Early that morning Churchill summoned an astounded General Ismay to tell him that he ‘disagreed entirely’ with the Chiefs of Staff’s plan for the attack on Trondheim.63 Ismay feared that ‘a first-class row’ might develop into ‘a first-class political crisis’ if Churchill then went ahead and chaired the MCC meeting to discuss ‘Hammer’. Ismay tackled the Chiefs of Staff directly, imploring them not to lose their tempers. Churchill seems to have recognised the mutinous atmosphere. He requested that Chamberlain take the meeting at noon and get him ‘out of a hole’.
Chamberlain chaired all MCC meetings from that day forth. ‘The result was magical.64 We were always unanimous,’ he wrote in relief to his sister. ‘Oh dear!’ Ida wrote back.65 ‘What a state of affairs when the P.M. cannot depend on those who ought to be his chief support and continually has to take over the most important jobs himself.

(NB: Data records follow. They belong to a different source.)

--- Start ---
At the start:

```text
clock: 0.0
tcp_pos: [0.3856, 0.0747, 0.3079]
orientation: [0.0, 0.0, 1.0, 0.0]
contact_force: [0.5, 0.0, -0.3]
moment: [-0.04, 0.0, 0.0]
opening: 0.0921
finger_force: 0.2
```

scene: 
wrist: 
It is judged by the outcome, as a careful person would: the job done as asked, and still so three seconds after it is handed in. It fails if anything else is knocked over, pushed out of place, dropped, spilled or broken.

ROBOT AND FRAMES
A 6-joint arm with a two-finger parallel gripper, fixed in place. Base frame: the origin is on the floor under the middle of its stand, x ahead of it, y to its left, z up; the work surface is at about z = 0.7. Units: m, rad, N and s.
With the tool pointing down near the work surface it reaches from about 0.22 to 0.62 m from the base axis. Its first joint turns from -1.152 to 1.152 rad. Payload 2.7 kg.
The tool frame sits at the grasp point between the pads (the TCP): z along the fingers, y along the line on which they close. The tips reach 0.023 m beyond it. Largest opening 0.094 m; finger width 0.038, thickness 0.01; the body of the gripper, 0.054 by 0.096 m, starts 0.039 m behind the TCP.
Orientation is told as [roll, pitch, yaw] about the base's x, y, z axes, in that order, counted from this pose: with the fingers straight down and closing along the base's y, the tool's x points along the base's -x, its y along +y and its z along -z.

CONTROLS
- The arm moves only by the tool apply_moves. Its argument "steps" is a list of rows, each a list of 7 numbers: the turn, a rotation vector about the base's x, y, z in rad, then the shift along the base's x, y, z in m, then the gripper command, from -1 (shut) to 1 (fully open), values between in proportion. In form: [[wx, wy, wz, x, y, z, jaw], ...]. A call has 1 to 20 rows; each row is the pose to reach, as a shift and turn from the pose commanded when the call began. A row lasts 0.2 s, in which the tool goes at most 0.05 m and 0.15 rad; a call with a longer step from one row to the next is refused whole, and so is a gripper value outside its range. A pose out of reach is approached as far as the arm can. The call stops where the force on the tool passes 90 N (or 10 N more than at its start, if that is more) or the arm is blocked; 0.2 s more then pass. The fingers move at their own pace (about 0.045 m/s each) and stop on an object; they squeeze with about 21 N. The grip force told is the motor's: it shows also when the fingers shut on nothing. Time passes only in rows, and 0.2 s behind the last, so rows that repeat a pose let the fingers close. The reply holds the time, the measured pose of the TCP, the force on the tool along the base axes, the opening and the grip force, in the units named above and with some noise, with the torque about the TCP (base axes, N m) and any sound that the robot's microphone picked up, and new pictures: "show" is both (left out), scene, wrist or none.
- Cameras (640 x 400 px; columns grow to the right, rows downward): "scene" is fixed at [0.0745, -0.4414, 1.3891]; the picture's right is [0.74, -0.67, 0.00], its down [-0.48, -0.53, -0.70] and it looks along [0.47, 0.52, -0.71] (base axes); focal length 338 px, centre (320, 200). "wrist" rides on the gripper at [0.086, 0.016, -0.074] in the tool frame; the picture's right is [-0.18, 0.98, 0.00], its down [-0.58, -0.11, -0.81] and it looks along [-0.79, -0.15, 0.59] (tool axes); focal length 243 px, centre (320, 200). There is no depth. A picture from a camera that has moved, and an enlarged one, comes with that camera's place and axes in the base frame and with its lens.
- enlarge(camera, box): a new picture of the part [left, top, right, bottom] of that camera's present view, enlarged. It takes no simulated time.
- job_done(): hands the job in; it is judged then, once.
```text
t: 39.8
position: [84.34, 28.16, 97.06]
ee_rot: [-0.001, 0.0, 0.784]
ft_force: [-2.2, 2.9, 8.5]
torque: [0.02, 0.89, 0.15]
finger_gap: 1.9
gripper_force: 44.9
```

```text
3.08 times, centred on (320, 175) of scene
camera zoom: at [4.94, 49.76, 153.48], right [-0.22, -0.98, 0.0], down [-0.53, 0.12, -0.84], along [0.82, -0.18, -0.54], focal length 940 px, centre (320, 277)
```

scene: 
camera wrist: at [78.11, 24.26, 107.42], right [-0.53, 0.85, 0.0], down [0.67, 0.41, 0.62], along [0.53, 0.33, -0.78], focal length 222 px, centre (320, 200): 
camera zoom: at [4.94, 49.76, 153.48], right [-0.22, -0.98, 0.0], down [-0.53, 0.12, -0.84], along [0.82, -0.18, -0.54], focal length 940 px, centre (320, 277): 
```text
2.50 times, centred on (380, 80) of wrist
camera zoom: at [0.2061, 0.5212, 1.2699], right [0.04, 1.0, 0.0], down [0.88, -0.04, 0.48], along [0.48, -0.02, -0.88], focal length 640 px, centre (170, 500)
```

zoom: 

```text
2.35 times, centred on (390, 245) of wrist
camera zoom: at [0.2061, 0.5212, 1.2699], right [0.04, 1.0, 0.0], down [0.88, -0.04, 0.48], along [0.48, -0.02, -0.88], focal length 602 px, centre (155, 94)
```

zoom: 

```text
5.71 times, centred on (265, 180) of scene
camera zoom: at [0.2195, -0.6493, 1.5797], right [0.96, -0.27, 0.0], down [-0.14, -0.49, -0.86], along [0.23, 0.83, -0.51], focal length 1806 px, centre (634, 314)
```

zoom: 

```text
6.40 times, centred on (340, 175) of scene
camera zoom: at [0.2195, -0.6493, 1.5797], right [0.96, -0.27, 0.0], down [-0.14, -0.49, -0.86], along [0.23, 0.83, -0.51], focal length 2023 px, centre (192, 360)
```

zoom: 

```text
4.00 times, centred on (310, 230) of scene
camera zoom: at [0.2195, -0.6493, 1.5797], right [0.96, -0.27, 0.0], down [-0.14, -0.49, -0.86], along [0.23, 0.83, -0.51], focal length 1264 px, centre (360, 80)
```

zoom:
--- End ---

You do indeed have to pay for your Winston.’ His other sister Hilda was equally sympathetic. ‘You do manage Winston wonderfully & he is clever enough to know when he must give way gracefully, although doubtless his brilliant ideas are stored somewhere to be brought out in book form later to show how much better he could have done than you.’66 She was spot on. Here is Churchill, the self-proclaimed skilled strategist and bold dynamic leader, reflecting eight years later on the disasters in Norway: ‘Had I been allowed to act with freedom and design when I first demanded permission, a far more agreeable conclusion might have been reached in this key theatre, with favourable consequences in every direction.’67
Chamberlain had spent his twenties in the Caribbean, where his native workmen had a saying: ‘You can’t buy meat without getting some bone.’68 He confided to his sisters that Churchill’s presence in the Cabinet was ‘just the price we have to pay for the asset we have in his personality and popularity’.69 Still, the cost continued to escalate. Under Churchill’s chairmanship, the MCC had been ‘getting into a sad mess, quarrelling and sulking, with everyone feeling irritable and strained and with a general conviction that Winston had smashed the machine we had so carefully built up … He does enjoy planning a campaign or an operation himself so much and he believes so earnestly in all his own ideas (for the moment) that he puts intenser pressure on his staff than he realises.70 The result is apt to be that they are bullied into a sulky silence – a most dangerous position in war.’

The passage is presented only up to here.